One day they popped around with set of plans for a flat bottom skiff, asking could we build this dinghy for them. Taking one look at it I commented that as tender, it was useless and we could design and build something far better, something where your not pounding and ripping your spine out through the roof of your mouth. They agreed and over the next couple of days I drew up this small dinghy and taking it around... they loved it.
Just up from the Coconut slipway, there was a farmer (Ted) who agreed to let us use one of his sheds, so we moved our boat up there and began building it. As usual, other yachties heard that we were building this dinghy for John and Jan and would pop around to have a look.

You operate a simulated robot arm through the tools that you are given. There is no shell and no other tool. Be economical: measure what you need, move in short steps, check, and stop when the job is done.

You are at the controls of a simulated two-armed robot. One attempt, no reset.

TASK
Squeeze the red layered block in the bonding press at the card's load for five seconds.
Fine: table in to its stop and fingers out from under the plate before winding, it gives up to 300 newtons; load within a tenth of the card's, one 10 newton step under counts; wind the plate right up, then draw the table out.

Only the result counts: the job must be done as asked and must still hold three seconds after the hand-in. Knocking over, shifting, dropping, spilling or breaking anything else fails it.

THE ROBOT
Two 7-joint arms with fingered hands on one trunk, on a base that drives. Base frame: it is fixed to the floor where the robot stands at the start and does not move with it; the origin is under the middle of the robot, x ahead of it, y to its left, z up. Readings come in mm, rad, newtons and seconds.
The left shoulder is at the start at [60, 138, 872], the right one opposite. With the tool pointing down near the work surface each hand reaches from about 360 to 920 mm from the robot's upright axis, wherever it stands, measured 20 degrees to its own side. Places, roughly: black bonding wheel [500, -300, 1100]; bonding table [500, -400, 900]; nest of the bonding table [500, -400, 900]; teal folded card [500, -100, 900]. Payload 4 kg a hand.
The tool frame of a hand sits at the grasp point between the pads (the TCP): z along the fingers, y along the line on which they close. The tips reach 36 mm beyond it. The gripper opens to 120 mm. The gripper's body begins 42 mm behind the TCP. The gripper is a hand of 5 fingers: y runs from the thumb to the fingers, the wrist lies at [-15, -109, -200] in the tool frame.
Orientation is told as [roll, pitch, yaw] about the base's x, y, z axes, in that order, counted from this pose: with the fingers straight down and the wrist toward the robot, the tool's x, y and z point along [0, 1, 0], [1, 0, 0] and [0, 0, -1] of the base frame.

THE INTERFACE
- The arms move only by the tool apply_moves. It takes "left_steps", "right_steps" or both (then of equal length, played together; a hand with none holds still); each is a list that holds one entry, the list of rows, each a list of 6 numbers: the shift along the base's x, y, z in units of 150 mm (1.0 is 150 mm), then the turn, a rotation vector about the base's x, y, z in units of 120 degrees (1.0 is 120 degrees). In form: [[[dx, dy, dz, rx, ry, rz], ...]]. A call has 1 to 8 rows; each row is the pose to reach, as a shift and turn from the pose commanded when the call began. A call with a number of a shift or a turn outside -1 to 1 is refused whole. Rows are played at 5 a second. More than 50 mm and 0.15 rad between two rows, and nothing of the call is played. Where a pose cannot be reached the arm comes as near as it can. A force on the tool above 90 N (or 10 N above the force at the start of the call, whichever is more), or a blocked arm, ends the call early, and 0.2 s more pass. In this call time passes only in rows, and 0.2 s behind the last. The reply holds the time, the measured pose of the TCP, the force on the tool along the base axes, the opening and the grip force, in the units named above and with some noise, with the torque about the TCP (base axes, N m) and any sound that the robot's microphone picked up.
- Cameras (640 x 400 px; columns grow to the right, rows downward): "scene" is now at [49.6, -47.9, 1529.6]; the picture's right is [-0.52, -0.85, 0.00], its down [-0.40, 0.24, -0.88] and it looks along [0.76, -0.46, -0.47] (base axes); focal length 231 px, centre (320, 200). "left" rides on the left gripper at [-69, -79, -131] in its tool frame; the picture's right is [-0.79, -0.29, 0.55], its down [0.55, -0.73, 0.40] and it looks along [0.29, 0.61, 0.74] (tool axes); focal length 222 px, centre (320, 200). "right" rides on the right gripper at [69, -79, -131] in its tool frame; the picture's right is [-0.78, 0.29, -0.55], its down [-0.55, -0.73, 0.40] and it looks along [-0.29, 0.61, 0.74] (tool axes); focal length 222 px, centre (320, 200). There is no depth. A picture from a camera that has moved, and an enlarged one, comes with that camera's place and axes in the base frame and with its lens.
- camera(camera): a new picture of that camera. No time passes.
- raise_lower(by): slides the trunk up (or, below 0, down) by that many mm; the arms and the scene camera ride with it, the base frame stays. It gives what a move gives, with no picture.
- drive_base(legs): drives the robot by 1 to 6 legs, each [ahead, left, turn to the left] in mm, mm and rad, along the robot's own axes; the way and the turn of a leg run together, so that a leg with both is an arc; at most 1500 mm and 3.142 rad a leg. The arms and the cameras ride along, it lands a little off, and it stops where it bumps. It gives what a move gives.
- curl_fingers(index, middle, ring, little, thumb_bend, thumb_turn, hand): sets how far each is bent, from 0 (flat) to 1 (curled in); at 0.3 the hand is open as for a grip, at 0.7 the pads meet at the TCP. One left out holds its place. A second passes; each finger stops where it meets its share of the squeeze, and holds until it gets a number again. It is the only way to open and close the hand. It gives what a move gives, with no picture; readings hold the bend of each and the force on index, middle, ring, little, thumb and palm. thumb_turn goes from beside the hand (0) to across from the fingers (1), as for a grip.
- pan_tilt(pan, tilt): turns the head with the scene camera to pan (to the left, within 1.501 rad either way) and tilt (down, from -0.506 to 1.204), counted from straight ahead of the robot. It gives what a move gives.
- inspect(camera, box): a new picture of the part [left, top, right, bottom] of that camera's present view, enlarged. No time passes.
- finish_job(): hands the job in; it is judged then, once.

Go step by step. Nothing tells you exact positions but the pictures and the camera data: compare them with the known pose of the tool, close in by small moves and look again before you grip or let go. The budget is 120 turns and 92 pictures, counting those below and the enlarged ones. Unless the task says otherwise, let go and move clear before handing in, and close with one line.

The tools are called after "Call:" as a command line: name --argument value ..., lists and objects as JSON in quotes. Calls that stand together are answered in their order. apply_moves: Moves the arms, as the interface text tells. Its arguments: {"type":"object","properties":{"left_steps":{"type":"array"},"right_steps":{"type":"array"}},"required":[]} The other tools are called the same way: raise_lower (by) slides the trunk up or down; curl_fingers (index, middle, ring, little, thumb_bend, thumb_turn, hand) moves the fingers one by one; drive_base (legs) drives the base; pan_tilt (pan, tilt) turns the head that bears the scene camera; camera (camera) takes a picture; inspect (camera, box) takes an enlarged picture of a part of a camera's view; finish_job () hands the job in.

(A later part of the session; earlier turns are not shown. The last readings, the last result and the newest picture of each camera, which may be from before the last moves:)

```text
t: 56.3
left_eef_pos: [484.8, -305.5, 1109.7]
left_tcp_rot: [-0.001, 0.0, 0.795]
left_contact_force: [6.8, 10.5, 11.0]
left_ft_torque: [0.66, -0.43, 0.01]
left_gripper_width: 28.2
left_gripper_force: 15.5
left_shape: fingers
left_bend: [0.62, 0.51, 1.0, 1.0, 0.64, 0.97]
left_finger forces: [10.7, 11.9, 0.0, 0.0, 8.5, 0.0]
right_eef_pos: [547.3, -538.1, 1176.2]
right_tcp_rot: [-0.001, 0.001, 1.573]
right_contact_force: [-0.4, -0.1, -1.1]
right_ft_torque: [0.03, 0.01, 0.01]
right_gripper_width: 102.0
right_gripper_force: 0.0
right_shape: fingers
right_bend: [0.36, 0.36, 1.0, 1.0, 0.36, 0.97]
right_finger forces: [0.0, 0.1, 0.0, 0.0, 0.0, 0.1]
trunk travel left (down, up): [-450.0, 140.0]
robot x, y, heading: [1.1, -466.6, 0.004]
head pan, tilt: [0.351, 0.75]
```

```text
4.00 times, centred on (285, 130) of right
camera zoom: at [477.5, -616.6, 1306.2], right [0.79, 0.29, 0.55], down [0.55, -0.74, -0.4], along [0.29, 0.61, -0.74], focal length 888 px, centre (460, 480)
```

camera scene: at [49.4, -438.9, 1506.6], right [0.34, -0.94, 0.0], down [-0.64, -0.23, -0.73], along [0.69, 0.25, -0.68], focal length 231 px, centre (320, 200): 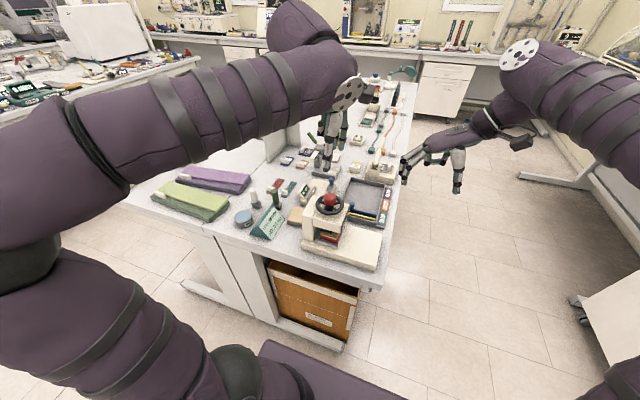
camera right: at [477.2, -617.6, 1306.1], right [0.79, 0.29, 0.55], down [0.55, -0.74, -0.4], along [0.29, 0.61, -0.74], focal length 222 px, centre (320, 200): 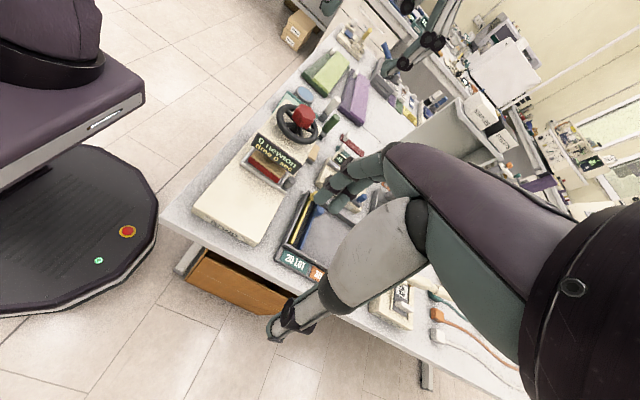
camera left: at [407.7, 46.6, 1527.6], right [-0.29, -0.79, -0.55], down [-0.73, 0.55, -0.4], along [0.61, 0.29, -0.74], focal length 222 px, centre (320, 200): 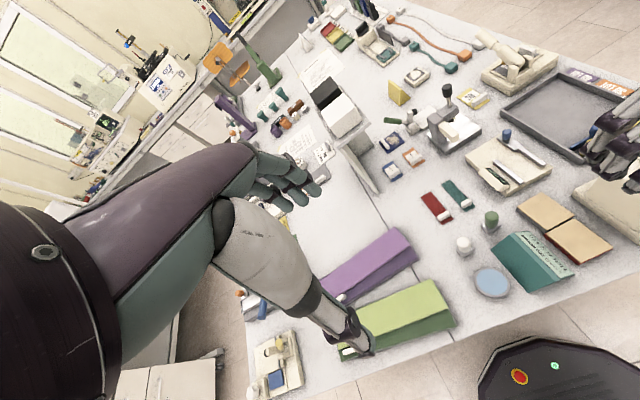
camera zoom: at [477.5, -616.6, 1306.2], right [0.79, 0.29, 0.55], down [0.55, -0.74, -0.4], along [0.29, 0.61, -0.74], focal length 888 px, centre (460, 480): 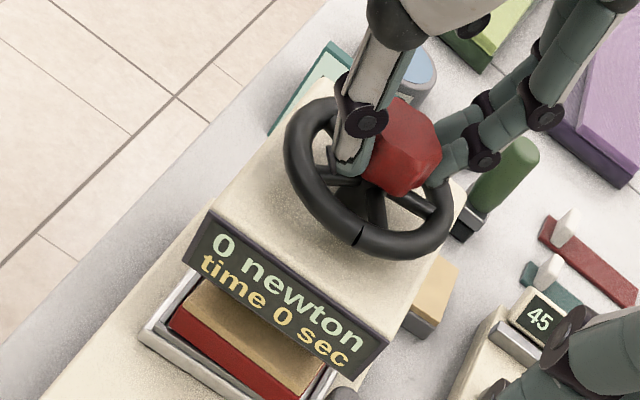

“Who the dinghy for?” they would ask
“Mushulu” Id reply
You see, when you live on a yacht, no one knows your last name. The name of the boat “becomes” your last name. In this case it was John and Jan from Mushulu...the “name” of their Trimaran. Now you know where the name comes from.
As for the design itself, you see, as a tender, your boat is akin to a work truck.. With fuel runs, water funs, shopping runs and not including the exploring and fishing, tenders get hammered hard. One of the biggest problems with the majority of dinghies is the freeboard is too low and they are heavy. Doing all these things and more, any water or waves when loaded has a habit of slopping over the side. (Nothing worse than having wet shopping bags I can tell you). So the first thing I designed into the Mushulu was high sides.

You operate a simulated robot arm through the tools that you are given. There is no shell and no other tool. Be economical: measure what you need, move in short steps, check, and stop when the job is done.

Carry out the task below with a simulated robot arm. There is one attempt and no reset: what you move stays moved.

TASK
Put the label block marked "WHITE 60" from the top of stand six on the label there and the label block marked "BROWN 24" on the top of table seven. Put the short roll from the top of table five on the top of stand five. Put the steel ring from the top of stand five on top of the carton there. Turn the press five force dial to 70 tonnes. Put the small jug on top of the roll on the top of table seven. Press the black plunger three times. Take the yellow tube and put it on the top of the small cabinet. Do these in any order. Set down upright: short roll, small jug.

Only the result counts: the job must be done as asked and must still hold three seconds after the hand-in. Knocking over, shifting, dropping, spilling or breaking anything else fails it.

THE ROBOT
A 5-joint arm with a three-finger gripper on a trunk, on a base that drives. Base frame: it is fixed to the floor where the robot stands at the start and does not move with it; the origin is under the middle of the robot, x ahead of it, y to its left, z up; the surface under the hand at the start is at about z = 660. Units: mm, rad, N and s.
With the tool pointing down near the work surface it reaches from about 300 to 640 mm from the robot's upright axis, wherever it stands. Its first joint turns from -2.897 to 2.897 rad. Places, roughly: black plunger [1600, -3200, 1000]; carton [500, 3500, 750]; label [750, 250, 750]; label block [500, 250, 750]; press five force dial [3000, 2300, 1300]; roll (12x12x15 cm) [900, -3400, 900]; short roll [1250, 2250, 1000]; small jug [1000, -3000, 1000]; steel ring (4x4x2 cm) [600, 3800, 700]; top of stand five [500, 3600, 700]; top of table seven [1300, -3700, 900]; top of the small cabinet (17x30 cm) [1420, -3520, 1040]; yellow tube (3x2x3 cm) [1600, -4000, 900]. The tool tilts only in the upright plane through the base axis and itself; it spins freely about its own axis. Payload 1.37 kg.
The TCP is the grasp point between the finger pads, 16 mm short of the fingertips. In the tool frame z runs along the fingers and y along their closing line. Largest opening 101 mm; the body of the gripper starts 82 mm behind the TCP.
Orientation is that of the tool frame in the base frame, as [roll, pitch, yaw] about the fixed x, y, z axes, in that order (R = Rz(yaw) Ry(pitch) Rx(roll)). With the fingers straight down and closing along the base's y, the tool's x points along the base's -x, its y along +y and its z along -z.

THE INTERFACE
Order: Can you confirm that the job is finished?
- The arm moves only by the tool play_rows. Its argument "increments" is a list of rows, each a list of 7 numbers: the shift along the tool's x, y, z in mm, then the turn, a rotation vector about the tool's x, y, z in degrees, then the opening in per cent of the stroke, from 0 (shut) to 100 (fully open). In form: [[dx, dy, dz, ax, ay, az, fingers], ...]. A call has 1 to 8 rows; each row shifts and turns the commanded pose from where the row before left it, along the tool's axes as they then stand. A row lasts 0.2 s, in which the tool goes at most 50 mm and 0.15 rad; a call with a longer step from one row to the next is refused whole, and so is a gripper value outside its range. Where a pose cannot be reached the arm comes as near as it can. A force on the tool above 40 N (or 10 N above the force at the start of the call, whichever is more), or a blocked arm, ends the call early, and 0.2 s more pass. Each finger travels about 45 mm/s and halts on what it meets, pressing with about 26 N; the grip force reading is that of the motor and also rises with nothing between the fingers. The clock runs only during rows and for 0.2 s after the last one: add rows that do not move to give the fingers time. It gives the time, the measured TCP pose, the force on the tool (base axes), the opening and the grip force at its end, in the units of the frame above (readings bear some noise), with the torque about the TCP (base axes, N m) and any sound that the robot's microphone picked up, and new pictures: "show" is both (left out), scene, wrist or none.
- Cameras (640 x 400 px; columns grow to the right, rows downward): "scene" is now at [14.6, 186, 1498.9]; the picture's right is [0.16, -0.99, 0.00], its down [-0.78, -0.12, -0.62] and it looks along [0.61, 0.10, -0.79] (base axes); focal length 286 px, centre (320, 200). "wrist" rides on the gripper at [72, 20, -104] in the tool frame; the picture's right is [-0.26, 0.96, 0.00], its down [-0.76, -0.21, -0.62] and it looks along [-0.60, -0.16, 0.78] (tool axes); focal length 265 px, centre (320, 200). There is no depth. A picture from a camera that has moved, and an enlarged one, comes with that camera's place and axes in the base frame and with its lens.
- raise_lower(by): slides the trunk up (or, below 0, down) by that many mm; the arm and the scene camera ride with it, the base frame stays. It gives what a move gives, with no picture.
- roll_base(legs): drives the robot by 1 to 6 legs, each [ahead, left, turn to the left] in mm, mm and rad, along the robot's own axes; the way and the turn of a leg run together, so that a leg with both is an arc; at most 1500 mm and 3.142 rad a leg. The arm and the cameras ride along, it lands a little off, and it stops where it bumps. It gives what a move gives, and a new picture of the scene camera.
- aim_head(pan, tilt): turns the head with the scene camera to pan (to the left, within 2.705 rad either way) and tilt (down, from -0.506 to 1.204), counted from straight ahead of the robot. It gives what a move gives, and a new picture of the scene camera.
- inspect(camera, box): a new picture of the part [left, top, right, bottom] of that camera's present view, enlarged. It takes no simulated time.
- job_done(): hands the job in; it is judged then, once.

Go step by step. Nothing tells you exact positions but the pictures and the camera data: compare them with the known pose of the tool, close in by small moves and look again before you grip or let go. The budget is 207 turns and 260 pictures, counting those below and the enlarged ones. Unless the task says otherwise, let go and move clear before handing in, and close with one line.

They also have to be light, but not too light as it makes for poor sea keeping. They also need to have loads of internal space for carrying things ( when doing a water run, I used to carry 8 x 20 litre jerry cans in ours. Thats 160 litres) and…. when swamped, it must float level.

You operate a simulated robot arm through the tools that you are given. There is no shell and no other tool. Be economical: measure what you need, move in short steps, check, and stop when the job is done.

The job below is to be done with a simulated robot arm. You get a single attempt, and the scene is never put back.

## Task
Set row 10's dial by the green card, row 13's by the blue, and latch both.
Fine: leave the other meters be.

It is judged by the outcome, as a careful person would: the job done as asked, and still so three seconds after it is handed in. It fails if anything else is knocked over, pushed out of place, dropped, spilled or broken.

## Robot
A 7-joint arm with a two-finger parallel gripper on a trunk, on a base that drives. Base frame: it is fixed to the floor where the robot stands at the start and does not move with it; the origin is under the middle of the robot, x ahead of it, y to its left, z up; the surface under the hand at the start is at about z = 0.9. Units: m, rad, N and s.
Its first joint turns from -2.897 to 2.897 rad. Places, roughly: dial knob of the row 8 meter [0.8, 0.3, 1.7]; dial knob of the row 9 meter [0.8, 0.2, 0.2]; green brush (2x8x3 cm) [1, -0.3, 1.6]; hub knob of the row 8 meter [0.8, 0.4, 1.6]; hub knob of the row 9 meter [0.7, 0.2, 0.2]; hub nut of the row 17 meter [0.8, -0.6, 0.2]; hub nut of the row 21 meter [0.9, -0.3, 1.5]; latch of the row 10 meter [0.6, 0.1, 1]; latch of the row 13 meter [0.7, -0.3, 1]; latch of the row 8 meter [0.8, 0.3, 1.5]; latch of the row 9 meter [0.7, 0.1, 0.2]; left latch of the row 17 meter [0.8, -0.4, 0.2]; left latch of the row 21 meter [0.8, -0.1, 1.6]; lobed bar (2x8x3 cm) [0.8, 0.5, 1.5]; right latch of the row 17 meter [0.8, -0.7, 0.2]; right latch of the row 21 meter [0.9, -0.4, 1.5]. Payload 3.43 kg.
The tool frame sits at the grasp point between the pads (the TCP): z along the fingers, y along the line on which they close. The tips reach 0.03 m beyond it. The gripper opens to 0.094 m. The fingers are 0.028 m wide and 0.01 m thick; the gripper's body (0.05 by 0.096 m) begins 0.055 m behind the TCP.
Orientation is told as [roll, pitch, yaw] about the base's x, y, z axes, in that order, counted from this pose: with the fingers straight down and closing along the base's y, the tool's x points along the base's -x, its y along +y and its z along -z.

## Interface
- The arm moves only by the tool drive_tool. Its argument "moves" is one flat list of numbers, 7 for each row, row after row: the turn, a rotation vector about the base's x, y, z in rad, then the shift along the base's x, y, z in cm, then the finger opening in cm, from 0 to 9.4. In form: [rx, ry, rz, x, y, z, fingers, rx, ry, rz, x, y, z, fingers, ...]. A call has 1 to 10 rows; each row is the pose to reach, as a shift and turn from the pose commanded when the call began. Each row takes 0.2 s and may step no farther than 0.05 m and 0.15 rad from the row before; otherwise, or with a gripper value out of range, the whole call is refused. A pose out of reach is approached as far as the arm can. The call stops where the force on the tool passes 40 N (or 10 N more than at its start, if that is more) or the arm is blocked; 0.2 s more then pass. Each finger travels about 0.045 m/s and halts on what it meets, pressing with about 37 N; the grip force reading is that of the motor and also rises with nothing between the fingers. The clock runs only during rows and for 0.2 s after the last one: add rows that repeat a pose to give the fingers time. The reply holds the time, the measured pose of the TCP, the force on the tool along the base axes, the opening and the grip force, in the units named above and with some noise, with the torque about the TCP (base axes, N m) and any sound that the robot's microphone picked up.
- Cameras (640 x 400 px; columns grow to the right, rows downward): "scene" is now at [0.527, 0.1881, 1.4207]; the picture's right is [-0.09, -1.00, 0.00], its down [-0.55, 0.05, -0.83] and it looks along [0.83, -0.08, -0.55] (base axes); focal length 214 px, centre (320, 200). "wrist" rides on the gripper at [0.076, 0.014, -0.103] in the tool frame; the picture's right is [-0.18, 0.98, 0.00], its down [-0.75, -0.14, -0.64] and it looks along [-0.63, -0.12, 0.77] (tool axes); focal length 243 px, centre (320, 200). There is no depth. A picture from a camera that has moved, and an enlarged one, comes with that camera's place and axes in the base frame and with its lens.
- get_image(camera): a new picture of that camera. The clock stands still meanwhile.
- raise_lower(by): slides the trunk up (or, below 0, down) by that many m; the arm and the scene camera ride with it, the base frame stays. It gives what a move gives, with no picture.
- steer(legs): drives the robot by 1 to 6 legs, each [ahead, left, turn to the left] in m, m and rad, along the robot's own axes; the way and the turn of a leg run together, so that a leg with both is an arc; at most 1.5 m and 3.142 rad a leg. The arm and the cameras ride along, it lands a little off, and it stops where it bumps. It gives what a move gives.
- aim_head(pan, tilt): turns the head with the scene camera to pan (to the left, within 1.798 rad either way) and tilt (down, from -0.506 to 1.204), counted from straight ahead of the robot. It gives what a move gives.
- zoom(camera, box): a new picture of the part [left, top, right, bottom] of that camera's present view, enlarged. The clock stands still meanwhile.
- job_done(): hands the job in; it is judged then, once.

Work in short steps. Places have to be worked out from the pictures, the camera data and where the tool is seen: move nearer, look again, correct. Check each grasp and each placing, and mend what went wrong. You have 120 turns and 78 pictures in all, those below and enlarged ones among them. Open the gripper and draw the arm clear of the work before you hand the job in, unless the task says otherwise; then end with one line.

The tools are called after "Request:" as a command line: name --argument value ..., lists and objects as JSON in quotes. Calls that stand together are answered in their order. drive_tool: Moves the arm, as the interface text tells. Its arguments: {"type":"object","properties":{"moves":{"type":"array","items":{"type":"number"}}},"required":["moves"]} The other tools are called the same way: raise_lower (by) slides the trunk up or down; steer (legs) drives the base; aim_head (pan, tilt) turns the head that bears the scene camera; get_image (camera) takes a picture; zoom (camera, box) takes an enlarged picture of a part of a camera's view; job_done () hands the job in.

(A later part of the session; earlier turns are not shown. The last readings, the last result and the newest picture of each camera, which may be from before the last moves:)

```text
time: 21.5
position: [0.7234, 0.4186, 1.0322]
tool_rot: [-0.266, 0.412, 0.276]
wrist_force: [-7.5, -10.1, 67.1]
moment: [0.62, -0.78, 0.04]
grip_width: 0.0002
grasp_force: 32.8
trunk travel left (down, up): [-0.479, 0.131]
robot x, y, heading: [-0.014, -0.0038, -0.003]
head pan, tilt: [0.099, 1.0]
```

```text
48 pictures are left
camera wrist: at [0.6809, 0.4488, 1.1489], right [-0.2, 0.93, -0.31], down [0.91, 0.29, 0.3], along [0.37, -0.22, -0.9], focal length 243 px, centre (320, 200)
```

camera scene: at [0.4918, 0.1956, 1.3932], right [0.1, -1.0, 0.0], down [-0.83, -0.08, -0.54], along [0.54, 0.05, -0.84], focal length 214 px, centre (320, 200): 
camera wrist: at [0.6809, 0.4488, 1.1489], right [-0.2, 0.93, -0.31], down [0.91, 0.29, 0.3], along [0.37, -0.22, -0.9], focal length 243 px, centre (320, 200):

You would not believe how many times over teh yars where I saw dinghies where they had been left down for the night and a huge thunderstorm or heavy rain would come during the night only to see these dinghies with their outboards attached…sunk and lying on the bottom. With ours, if it rained, the dinghy simply filled (still floating level) and the excess water would simply drain out over the top of the transom. All I had to do was jump in, bail the water out and 10 minutes later …go wherever. No problems. It was surprising how many “Mushulu’s” we built for various yachtes over the years when we lived on our yacht. It was a proven design and it work like magic not only as a work truck, but also as a fishing and exploration dinghy..even offshore.
Anyway… after eleven years of cruising throughout Australia and Asia (we were in Singapore preparing the boat for a cruise to Japan when Sept 11th happened, everything changed. The whole mood of cruising took a different outlook and things were no longer the same.
So with this in mind, we sold our 42 ft Catamaran “Inflight” and moved back ashore. It was here that I found my old “Mushulu” plans and later when we started BMD, we decided to bring the design out as a part of our plan portfolio.
Anyway, there it is...the history of the Mushulu 12 and its name
- Overall Hull length ......12 ft ( 3.65m)
- Beam ...... 5ft - 7in (1.7m)
- Deadrise @ Transom ...... 10 degrees
- Engine shaft length ...... S/S (15")
- Recommended Hp ...... 9.9 - 15 Hp
- Fuel Capacity ...... Portable Tank
- Construction …. Epoxy Fibreglass Plywood Composite Construction
MATERIALS LIST FOR THE MUSHULU 12
The following list of materials is approximate and intended for calculation of approximte costs. We offer no guarantees of accuracy. The list is for all plywood in the construction of the hull, deck and interior. Allowance has been made in the quanties for about 10% wastage. Resin and glass quanties are only approximate.
MARINE BS 1088 OR AB GRADE PLYWOOD
6mm (1/4") - 5 Sheets
9mm (3/8") - 1 Sheet
RESIN AND GLASS (For coatings and reinforced areas)
Epoxy Resin & Hardener - 18 kg (4.75 US gal)
195 gm (6oz) woven cloth - 20 m ( 22 sq.yards)
1 kg (2.2 lbs) glue powder (Cabosil)
1 kg (2.2 lbs) Q-cells (fairing Powder)
The materials list above covers all the supplies for the boat as designed.
Useage of materials may vary due to several factors. For example, a experienced builder will use less resin. Our resin calculations are based on a 50% glass content. Options, customization and variations within your build will also effect the bill of materials and outcome.
Anyone can Build a Boat. Its that Easy
Just about anybody can build a boat using the Bowdidge Marine Design Plywood Composite system. This method eliminates many members that ordinarily require fitting, fairing, and beveling. Thus, it's ideal for beginners. A jigsaw and drill are about the only power tools required. The resulting boat is incredibly light weight, strong, and durable.
This quick and easy boatbuilding method consists of plywood planking panels cut to shape from patterns in the plans which are "stitched and glued" together at the seams. Such a boat can be assembled in a matter of hours after cutting out the parts.
The stitching is done with plastic electrical ties passed through small holes along seam edges. These are zipped tight to hold the panels together. The glue is then applied between the stitching and also on the inside in a cove-shaped fillet along the seams, along the outside and inside. After curing, the "stitching" is removed and the gaps filled. Then the hull is covered in glassed.
Plans for all our designs include instructions, material layouts, and material listings. In addition, the patterns provided are precise, since they're taken from the actual 3D modeling and CAD systems.